*SOURCE MATERIAL*:
===============
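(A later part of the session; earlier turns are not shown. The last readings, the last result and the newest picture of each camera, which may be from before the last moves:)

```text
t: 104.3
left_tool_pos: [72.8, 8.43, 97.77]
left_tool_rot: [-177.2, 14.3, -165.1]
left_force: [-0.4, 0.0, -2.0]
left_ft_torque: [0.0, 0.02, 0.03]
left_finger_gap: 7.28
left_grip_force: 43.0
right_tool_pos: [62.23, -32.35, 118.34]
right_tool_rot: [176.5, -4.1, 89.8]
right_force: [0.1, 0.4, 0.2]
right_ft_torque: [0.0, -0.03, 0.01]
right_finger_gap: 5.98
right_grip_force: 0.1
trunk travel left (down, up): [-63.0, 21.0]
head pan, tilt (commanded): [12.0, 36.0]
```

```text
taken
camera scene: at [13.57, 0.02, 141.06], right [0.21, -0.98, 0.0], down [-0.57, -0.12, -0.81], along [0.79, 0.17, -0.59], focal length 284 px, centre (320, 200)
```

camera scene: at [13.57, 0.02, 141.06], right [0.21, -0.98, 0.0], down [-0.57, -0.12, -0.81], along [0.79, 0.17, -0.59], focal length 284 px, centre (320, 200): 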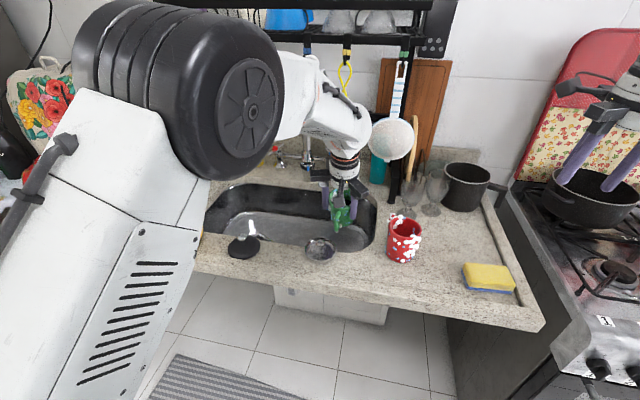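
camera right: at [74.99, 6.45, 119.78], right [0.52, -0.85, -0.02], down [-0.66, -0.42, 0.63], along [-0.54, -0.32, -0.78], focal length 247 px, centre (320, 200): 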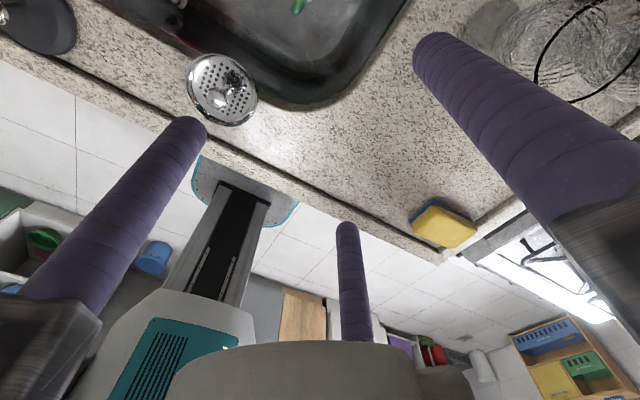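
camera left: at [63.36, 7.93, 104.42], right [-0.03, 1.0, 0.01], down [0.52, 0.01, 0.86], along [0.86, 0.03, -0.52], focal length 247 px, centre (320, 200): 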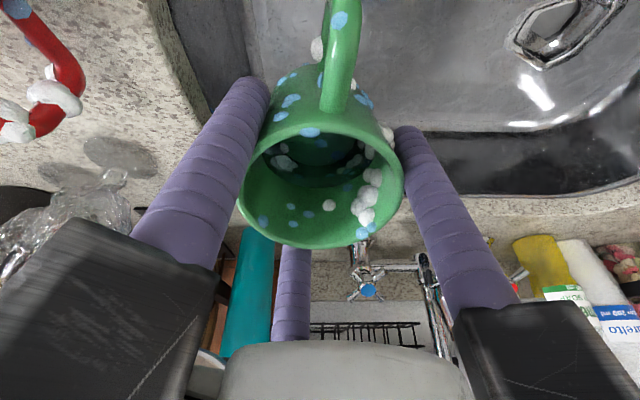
===============
*DOCUMENT SECTION*:
A wishy-washy message can’t mar the good music

By CLINTON DOGGETT

The New Romance

Pretty Girls Make Graves

Matador Records

… The New Romance

Pretty Girls Make Graves

Matador Records

It’s no coincidence that the opening track on The New Romance is titled “Something Bigger, Something Brighter.” For Pretty Girls Make Graves, a Seattle-based quintet with a penchant for explosive guitar riffs, this title is a double-edged sword. While Andrea “Don’t Say Corin Tucker” Zollo pleads for the electrification of an existential rut, guitars pluck in the background and eventually clash together like punked-out sumo wrestlers, showing us that there’s something “bigger” and “brighter” about the band itself this time around.

Last year, the band dropped Good Health on Touch ‘ Go Records, which established it as one of the more talented, diverse, and musically ambitious groups of its kind. The New Romance does nothing short of maintaining that.
===============
*AIM 1*:
Pull out the sentences of the document section that run from "It’s no coincidence" through "this time around." and give them unchanged.
*AIM 2*:
Supply the part of the document section that comes after its last sentence.

*TASK OUTPUT 1*:
It’s no coincidence that the opening track on The New Romance is titled “Something Bigger, Something Brighter.” For Pretty Girls Make Graves, a Seattle-based quintet with a penchant for explosive guitar riffs, this title is a double-edged sword. While Andrea “Don’t Say Corin Tucker” Zollo pleads for the electrification of an existential rut, guitars pluck in the background and eventually clash together like punked-out sumo wrestlers, showing us that there’s something “bigger” and “brighter” about the band itself this time around.

*TASK OUTPUT 2*:
Whether guitars are crunching, distorted organs are intervening, hand claps are impatiently replacing the drums, or Zollo’s vocals are adding more vigor to an already bursting musical assault, Romance simply refuses to stop.

But with lyrics like “You’ll feel better when you cannot feel,” and “Doctor, do you have a Remedy?” and with Zollo seemingly begging her way through the album, it’s hard to gauge exactly what she’s begging for. Youth culture enlightenment? A new boyfriend? Ritalin? A new president in office? Whatever it is, it’s clear that it’s desperately wanted.

Though the message may seem wishy-washy at times, Romance remains a showcase for an incredibly talented band with the musical and social ambition to stick around for a while.